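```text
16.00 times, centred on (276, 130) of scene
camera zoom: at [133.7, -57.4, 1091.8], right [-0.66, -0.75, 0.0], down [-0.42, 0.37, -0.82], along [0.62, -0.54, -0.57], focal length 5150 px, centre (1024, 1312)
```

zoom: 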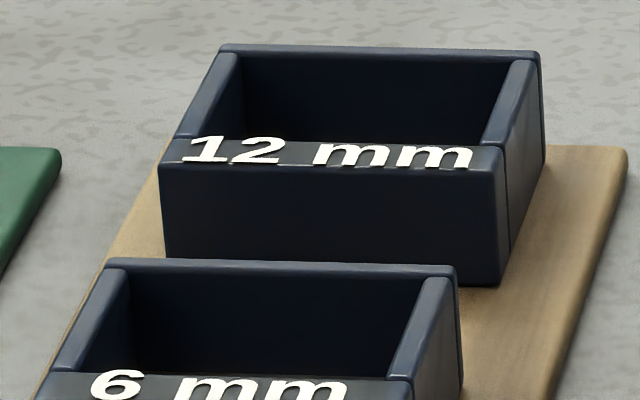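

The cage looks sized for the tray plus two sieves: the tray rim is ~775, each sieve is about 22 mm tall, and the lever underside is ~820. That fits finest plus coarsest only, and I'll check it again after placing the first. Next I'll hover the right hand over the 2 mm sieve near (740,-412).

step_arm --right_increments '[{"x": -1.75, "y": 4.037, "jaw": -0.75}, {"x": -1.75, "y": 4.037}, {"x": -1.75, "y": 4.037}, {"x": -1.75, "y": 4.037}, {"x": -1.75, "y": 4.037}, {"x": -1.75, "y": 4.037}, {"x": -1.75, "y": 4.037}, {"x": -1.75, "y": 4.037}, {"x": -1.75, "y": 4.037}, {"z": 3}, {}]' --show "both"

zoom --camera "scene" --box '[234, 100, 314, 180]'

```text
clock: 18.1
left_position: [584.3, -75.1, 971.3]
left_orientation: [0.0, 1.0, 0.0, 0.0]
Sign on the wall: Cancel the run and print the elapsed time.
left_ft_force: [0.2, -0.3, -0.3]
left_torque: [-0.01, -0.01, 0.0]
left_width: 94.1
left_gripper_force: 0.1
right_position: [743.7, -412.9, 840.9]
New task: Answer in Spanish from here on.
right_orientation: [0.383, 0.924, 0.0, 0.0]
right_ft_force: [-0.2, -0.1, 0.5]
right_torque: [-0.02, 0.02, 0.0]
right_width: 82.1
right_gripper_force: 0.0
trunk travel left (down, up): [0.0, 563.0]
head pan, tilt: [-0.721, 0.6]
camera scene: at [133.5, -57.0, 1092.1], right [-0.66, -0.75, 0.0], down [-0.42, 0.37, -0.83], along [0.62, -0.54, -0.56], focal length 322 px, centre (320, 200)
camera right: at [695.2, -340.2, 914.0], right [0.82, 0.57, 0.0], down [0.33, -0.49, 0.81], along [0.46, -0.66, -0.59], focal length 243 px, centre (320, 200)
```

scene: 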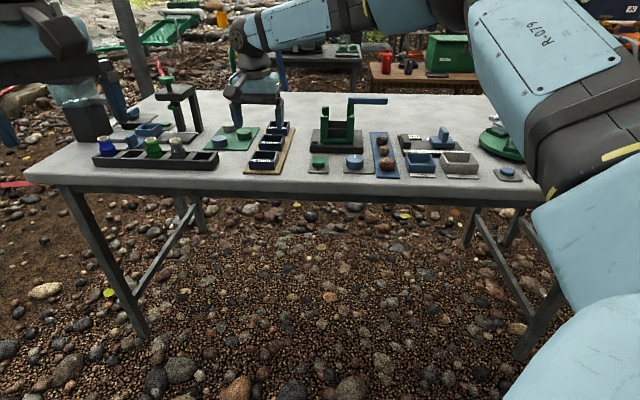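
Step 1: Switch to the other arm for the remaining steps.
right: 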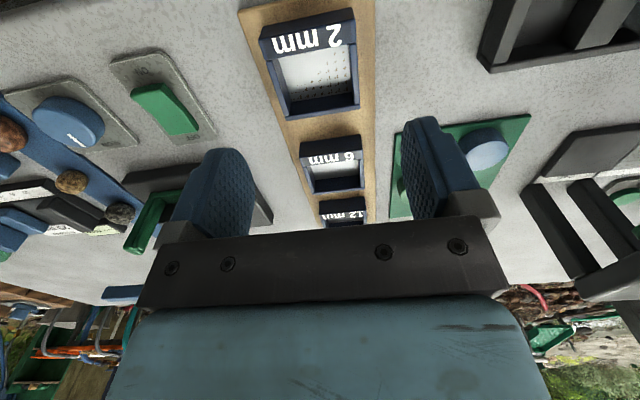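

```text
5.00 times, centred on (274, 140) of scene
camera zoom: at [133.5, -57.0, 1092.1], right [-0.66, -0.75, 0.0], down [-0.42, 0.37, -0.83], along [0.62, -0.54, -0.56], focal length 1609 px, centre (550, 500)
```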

● Prompt: All of the data above should be quoted exactly, except for the pictures.

● Right answer:
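```text
16.00 times, centred on (276, 130) of scene
camera zoom: at [133.7, -57.4, 1091.8], right [-0.66, -0.75, 0.0], down [-0.42, 0.37, -0.82], along [0.62, -0.54, -0.57], focal length 5150 px, centre (1024, 1312)
```

zoom: 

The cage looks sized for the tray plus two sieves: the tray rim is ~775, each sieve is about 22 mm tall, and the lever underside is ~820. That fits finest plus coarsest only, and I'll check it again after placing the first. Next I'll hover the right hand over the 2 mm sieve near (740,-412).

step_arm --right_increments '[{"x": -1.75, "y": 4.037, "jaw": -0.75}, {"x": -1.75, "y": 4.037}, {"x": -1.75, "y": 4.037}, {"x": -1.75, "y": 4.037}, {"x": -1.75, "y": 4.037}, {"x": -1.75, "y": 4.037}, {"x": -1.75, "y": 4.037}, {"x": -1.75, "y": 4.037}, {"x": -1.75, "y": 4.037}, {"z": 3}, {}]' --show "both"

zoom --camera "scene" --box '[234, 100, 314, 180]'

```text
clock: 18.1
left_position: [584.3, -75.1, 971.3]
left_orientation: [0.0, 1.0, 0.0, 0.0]
Sign on the wall: Cancel the run and print the elapsed time.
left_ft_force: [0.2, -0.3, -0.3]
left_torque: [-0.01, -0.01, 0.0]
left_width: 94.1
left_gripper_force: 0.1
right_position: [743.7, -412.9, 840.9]
New task: Answer in Spanish from here on.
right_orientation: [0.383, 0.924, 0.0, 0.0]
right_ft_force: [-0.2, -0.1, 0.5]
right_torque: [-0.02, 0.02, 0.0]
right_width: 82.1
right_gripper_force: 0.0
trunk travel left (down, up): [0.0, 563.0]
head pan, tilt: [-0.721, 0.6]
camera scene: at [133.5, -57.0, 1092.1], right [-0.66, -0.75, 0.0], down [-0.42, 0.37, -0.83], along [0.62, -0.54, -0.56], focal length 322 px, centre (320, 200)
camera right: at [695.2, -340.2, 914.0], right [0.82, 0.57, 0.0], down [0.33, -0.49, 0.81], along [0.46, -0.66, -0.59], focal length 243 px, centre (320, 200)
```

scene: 
Step 1: Switch to the other arm for the remaining steps.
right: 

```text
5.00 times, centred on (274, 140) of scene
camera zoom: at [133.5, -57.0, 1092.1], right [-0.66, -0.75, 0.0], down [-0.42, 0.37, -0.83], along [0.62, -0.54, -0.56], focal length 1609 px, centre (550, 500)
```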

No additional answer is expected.